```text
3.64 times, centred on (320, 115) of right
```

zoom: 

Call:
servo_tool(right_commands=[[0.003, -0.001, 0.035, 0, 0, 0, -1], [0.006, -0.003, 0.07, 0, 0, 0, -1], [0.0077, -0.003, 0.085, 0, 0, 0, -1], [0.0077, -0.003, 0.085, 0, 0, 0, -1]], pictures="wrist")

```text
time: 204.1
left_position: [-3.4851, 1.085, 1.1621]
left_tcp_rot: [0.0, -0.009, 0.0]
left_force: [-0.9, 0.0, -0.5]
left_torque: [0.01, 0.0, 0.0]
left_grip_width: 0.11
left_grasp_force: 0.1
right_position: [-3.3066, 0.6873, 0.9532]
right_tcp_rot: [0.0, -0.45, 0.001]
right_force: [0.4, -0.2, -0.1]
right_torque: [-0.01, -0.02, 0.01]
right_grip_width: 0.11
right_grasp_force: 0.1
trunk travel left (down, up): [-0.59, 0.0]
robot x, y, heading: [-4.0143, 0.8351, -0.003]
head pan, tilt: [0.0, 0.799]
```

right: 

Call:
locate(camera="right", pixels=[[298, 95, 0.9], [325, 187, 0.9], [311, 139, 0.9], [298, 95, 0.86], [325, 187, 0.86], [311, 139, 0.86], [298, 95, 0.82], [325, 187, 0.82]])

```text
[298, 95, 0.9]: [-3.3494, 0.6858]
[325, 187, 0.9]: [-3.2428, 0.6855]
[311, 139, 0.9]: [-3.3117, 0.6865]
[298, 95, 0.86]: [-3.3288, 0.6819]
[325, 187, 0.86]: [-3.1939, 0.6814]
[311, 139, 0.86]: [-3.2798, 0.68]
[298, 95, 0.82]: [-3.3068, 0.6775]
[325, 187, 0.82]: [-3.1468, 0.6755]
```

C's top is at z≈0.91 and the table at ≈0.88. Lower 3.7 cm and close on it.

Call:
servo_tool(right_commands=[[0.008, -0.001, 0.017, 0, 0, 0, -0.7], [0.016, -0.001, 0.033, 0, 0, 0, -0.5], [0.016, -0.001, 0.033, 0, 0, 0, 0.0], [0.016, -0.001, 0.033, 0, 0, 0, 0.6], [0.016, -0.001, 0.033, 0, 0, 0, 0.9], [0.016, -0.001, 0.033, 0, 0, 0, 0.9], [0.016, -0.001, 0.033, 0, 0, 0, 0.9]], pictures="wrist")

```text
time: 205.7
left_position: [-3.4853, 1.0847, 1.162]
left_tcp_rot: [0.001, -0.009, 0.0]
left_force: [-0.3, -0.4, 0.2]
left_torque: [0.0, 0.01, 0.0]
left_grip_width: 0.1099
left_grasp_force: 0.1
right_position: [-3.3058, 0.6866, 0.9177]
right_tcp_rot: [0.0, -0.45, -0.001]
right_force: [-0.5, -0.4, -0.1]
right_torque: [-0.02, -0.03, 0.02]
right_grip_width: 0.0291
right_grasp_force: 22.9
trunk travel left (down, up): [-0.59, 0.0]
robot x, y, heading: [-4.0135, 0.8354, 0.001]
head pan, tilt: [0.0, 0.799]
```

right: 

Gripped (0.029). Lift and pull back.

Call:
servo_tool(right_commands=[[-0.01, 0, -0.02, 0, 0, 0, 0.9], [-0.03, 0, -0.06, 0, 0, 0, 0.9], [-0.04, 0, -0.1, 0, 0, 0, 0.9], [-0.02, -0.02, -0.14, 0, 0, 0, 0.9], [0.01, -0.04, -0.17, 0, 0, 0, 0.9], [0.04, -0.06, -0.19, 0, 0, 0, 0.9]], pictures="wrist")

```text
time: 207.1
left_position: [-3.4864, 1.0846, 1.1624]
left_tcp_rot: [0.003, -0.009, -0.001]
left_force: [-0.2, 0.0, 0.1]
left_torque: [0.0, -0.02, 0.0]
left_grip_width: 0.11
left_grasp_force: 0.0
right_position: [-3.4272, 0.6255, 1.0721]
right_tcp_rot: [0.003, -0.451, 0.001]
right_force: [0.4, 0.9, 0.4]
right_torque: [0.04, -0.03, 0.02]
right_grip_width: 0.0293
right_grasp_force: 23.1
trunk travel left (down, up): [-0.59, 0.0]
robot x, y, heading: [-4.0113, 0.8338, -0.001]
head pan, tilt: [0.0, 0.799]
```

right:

^^^^^^^^^^^^^^^^

WORK TO BE COMPLETED
Make an exact copy of all the data.

ANSWER
```text
3.64 times, centred on (320, 115) of right
```

zoom: 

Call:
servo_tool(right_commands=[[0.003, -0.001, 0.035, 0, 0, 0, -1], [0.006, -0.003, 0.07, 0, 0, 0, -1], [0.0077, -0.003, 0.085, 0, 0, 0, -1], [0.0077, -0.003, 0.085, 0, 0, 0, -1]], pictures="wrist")

```text
time: 204.1
left_position: [-3.4851, 1.085, 1.1621]
left_tcp_rot: [0.0, -0.009, 0.0]
left_force: [-0.9, 0.0, -0.5]
left_torque: [0.01, 0.0, 0.0]
left_grip_width: 0.11
left_grasp_force: 0.1
right_position: [-3.3066, 0.6873, 0.9532]
right_tcp_rot: [0.0, -0.45, 0.001]
right_force: [0.4, -0.2, -0.1]
right_torque: [-0.01, -0.02, 0.01]
right_grip_width: 0.11
right_grasp_force: 0.1
trunk travel left (down, up): [-0.59, 0.0]
robot x, y, heading: [-4.0143, 0.8351, -0.003]
head pan, tilt: [0.0, 0.799]
```

right: 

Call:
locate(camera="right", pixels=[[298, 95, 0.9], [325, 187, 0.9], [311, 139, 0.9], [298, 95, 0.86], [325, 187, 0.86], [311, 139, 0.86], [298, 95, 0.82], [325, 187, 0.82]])

```text
[298, 95, 0.9]: [-3.3494, 0.6858]
[325, 187, 0.9]: [-3.2428, 0.6855]
[311, 139, 0.9]: [-3.3117, 0.6865]
[298, 95, 0.86]: [-3.3288, 0.6819]
[325, 187, 0.86]: [-3.1939, 0.6814]
[311, 139, 0.86]: [-3.2798, 0.68]
[298, 95, 0.82]: [-3.3068, 0.6775]
[325, 187, 0.82]: [-3.1468, 0.6755]
```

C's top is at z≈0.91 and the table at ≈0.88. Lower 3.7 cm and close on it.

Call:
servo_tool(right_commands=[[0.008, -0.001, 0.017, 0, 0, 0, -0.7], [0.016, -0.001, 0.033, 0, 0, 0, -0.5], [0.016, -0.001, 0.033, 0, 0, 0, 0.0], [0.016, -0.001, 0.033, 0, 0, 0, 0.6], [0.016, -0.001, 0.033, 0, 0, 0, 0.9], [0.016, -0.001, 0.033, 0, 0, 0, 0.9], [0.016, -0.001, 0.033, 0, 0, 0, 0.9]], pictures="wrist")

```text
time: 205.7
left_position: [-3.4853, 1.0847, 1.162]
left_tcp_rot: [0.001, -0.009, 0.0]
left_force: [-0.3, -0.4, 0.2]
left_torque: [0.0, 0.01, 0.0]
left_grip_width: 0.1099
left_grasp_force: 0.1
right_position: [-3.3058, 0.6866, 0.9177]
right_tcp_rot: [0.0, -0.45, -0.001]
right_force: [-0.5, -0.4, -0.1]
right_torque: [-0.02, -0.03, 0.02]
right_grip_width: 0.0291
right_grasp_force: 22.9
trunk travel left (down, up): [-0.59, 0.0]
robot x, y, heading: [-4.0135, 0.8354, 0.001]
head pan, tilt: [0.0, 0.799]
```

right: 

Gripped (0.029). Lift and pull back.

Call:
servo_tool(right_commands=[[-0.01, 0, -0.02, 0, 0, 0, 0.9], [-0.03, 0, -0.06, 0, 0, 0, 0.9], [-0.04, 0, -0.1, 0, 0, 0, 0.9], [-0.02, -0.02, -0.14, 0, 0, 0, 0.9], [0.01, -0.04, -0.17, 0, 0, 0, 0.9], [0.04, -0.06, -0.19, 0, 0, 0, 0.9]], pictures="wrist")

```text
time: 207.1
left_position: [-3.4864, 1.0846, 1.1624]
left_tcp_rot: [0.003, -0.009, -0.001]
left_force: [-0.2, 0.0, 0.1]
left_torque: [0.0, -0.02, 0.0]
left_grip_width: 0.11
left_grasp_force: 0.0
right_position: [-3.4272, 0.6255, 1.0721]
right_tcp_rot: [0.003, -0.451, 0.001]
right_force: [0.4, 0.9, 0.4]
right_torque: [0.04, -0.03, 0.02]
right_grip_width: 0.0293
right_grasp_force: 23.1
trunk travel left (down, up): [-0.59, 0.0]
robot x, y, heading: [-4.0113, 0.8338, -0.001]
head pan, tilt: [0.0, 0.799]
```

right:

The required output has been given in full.